----- Collected material -----

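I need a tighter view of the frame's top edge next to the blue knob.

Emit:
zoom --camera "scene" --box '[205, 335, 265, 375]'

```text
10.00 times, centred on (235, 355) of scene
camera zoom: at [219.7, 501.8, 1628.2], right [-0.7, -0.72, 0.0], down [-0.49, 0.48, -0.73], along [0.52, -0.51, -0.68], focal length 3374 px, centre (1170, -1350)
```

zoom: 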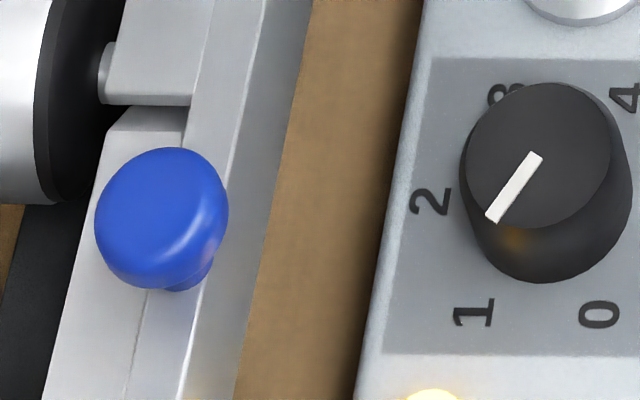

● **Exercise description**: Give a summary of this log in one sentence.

-----

● **Exercise description**: Continue the text to read from where it stops.

----- Text to read -----

I would now like to talk briefly about the particular role of post-secondary education in immigration. In recent years, the colleges and universities of Canada's francophonie have taken in more and more international students and have offered various training and employability programs to French-speaking immigrants who have settled in francophone communities. The demographics of the student population of our member institutions have changed a great deal over the years, and the student population is more diverse. The support services that are offered must be adapted to the needs of the immigrant student population, whose language skills and cultures are more varied.

Canadian francophone colleges and universities are well placed to encourage the socio-economic and cultural integration of French-speaking immigrants by improving the programs and services offered to new immigrants. They all provide information, training and services to support them in their new life as Canadian students, but also activities so they can have a francophone cultural experience.

Our two main recommendations to improve the current situation when it comes to learning a second official language are as follows. First, we hope that your committee will recommend in its report that the Canadian government increase its support for the French-language education system and immersion programs in French as a second language across Canada at the primary and secondary level, but also by including the post-secondary level to ensure the continuity and maintenance of language skills.

To that end, with the federal government's support, the member institutions of the CNFS and the AUFC could then increase the number of students enrolled in their programs by informing more Canadians, including the immigrant population, that French-language programs exist so that everyone knows that they can get an education in French from the primary to the post-secondary level.

Currently, we mainly talk about primary and secondary, but very rarely do we talk about post-secondary. We hope that your committee recommends that the federal government increase funding to strengthen the capacity and infrastructures of smaller francophone post-secondary institutions outside Quebec. That would make it possible to put in place more services and tools to receive and support Canadian students in immersion, international students and immigrants during their studies in French and to ensure that they can gain a sound mastery of French and the French culture.

With the government's support, the AUFC, the CNFS and our members can continue to play a central role in promoting learning official languages, French as a second language and French immersion throughout the country. The CNFS and the AUFC have ambitious goals, but they are essential to promoting Canada's francophonie, to developing francophone minority communities and to strengthening Canada's official languages.

-----

● **Final result**:
There is significant need when it comes to French-language education, and the planned federal contributions are essential to deploying a French-language education system, from the primary level to the post-secondary level, so that Canada can have a highly qualified bilingual labour force.

Once again, thank you for inviting us here today. I will be pleased to answer your questions.

The Chair: Thank you, Ms. Lalonde.

Senator Fortin-Duplessis: Ms. Lalonde, a few weeks ago, we heard from the Canadian Association of Immersion Teachers and the Association of Second Language Teachers. They told us about the difficulties in recruiting staff and I would like to know whether this is an observation you have made.

Ms. Lalonde: They were likely talking about immersion teachers at the primary and secondary levels, which is the purpose of their association. Immersion is very different at the post-secondary level than it is at the primary and secondary levels, in the sense that every university and college has programs that vary from place to place. For example, there are programs where students who come from an immersion program are expected to take at least four of their courses in French, as well as language training to help them. The needs of the instructors are very different at the post-secondary level than at the primary and secondary levels. I could not necessarily answer your question in that respect. However, I know that a number of our universities train teachers who will work in primary and secondary schools in immersion classes.

Senator Fortin-Duplessis: Have you seen a change in recent years in the socio-demographic profile of the student population in Canada's French-language universities?

Ms. Lalonde: Absolutely. There has been a huge change in terms of the students who enrol in our AUFC member universities. First of all, the universities are working increasingly to engage international students. I can tell you that at the University of Moncton, for example, between 18 and 20 per cent of the student population is made up of international students. At Glendon College in Toronto, 65 per cent of their students come from immersion programs. So the student population is quite diversified depending on the region.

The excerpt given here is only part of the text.